-- START Quoted text --
To me, Zanzibar is a beacon of light which shines through the core of the Earth, one of the magnets scattered around the globe that keeps pulling at my heartstrings. And so, I return, time and again, to feel that rush of dopamine at the very sight of this blessed isle. It is the last stop on every one of my African adventures, a place to decompress and recharge before heading home. Officially part of Tanzania, Zanzibar and the other Spice Islands have little in common with the mainland. A different rhythm, a languidness unheard of on the continent, permeates the archipelago, historically the hub of Arab traders.
My duet with the island is unique every time: I may be feeding dozens of homeless cats on one visit, touring the island with a dance troupe the next, and helping a young couple with their spontaneous wedding the year after. But some things are deliciously staple: a night or two in Stone Town, a couple of days on Paje beach, then discover somewhere new.
-- END Quoted text --
Your answer is an exact copy of the quoted text.
-- START Entries shown --
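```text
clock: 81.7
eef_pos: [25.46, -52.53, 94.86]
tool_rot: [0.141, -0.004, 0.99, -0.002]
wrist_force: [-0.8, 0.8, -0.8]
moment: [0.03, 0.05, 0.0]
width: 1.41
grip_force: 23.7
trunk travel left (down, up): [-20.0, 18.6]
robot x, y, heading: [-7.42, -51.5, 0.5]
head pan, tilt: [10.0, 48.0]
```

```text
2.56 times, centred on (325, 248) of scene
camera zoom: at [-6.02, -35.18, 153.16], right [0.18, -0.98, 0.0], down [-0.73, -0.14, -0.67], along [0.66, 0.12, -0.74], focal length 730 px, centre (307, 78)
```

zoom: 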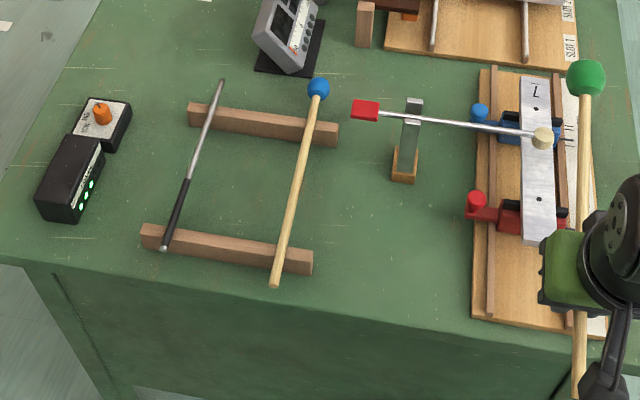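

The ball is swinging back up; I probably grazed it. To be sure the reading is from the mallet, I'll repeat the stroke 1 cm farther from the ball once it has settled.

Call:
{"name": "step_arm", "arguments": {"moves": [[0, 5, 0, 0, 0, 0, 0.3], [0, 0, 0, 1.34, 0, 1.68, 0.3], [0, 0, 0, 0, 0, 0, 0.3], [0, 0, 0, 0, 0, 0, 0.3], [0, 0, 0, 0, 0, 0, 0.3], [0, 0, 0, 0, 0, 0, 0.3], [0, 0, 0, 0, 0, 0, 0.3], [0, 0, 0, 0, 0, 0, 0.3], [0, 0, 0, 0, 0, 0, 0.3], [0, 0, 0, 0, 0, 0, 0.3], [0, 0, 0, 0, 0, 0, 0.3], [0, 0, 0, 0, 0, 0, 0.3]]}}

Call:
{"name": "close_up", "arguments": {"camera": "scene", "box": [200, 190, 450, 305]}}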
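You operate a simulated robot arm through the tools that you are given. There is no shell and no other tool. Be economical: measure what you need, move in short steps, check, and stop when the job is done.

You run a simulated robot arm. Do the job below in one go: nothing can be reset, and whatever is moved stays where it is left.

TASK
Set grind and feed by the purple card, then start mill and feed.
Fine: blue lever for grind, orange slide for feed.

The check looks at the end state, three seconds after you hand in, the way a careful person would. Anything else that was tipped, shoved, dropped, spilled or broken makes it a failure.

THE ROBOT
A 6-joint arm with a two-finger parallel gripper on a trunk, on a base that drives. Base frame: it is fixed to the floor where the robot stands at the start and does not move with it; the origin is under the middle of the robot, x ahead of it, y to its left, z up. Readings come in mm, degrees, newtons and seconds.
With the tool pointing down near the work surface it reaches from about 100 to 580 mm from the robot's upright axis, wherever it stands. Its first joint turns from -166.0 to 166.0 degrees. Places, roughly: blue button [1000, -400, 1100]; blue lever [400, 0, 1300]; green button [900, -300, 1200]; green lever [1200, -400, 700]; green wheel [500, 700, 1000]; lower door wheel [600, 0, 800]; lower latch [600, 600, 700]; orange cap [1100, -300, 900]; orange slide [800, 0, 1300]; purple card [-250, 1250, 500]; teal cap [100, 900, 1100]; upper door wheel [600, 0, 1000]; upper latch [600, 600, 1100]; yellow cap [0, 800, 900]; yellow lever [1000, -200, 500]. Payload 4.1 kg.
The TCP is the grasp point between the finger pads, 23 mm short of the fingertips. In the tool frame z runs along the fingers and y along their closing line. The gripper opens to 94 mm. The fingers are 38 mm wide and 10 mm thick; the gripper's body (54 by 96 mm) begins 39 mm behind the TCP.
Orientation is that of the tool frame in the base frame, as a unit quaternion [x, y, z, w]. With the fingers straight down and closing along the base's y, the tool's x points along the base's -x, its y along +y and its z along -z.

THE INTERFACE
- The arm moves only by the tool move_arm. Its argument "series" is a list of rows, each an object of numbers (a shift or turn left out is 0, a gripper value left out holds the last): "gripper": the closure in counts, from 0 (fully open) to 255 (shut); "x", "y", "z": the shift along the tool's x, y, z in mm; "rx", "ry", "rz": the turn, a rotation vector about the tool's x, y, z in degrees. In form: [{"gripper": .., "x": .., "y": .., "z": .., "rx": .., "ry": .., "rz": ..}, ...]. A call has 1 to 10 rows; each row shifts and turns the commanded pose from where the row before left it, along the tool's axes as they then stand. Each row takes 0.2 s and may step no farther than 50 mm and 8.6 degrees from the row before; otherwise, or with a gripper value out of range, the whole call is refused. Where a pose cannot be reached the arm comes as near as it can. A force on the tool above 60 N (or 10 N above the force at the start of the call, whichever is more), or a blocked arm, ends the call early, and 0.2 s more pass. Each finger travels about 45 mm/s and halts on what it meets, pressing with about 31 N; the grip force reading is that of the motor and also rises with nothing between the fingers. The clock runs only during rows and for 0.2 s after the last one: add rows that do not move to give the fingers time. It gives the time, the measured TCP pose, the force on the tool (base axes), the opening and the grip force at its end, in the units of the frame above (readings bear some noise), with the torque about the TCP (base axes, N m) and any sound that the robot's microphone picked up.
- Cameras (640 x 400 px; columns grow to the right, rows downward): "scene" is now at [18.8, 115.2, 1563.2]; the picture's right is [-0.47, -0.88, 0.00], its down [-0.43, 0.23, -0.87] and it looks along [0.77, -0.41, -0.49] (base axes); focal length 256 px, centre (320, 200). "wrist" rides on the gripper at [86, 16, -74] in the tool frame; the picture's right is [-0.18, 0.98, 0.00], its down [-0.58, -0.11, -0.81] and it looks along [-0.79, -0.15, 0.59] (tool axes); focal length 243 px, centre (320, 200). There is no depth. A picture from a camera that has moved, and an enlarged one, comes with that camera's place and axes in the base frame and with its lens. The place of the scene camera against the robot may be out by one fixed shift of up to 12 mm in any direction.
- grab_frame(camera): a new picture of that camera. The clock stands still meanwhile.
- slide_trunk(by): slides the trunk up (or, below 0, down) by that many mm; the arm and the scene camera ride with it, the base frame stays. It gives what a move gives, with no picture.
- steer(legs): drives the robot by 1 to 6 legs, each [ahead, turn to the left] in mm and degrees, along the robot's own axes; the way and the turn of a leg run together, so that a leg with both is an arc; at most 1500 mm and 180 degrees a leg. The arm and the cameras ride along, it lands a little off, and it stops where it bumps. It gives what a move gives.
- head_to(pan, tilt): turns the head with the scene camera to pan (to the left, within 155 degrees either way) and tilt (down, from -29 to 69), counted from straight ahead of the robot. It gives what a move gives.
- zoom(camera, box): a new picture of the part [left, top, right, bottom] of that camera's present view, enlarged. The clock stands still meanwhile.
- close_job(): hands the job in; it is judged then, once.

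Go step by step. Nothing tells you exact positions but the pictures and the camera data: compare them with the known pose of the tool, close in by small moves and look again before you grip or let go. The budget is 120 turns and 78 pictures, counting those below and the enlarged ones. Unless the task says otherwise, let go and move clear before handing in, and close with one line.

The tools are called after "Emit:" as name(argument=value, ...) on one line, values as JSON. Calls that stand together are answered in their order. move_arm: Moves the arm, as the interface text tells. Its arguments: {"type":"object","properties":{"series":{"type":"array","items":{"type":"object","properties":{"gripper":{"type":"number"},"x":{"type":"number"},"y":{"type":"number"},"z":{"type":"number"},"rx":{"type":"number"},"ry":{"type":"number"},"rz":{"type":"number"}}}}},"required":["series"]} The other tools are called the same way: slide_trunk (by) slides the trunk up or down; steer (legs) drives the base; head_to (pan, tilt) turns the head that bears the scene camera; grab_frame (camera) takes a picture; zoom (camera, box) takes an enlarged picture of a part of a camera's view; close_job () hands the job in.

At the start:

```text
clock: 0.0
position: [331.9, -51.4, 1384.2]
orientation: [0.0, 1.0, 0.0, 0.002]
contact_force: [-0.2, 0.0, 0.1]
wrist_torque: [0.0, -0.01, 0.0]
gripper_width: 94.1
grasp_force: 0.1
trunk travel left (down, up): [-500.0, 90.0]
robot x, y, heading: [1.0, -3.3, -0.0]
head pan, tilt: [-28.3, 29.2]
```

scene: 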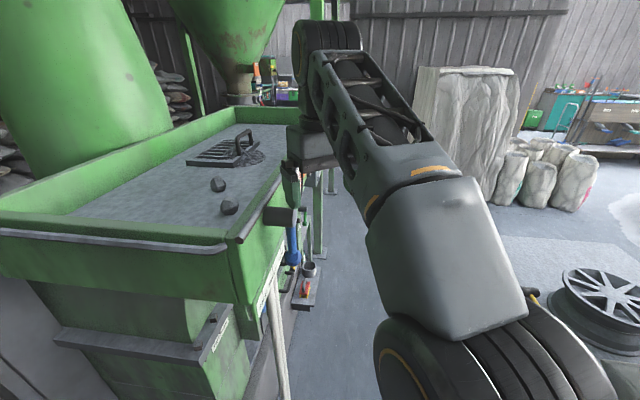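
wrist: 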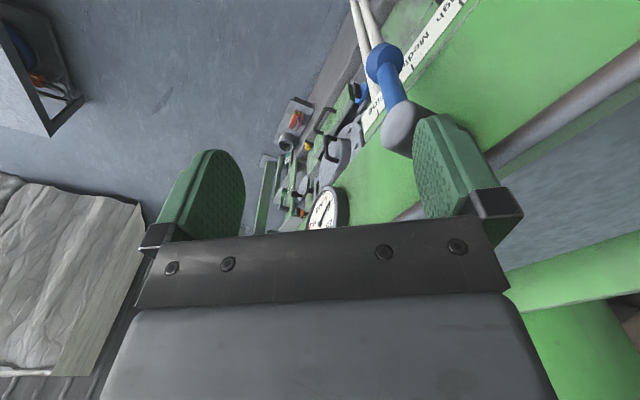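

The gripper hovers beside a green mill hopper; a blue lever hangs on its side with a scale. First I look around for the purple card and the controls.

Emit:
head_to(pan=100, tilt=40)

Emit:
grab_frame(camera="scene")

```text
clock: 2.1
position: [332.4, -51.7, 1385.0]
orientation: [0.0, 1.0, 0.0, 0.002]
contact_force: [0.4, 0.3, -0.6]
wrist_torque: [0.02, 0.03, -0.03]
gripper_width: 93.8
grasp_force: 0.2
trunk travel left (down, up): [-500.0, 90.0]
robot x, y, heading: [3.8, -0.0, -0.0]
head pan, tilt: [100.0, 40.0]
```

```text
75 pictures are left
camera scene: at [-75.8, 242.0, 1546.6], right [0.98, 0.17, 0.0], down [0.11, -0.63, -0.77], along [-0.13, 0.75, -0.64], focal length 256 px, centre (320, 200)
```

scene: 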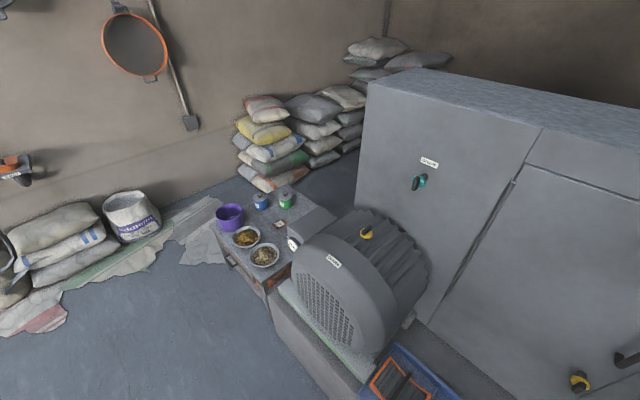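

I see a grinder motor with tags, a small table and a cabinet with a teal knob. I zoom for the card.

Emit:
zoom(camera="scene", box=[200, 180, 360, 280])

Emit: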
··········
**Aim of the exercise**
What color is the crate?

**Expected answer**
-- END Entries shown --
**Expected answer**
To me, Zanzibar is a beacon of light which shines through the core of the Earth, one of the magnets scattered around the globe that keeps pulling at my heartstrings. And so, I return, time and again, to feel that rush of dopamine at the very sight of this blessed isle. It is the last stop on every one of my African adventures, a place to decompress and recharge before heading home. Officially part of Tanzania, Zanzibar and the other Spice Islands have little in common with the mainland. A different rhythm, a languidness unheard of on the continent, permeates the archipelago, historically the hub of Arab traders.
My duet with the island is unique every time: I may be feeding dozens of homeless cats on one visit, touring the island with a dance troupe the next, and helping a young couple with their spontaneous wedding the year after. But some things are deliciously staple: a night or two in Stone Town, a couple of days on Paje beach, then discover somewhere new.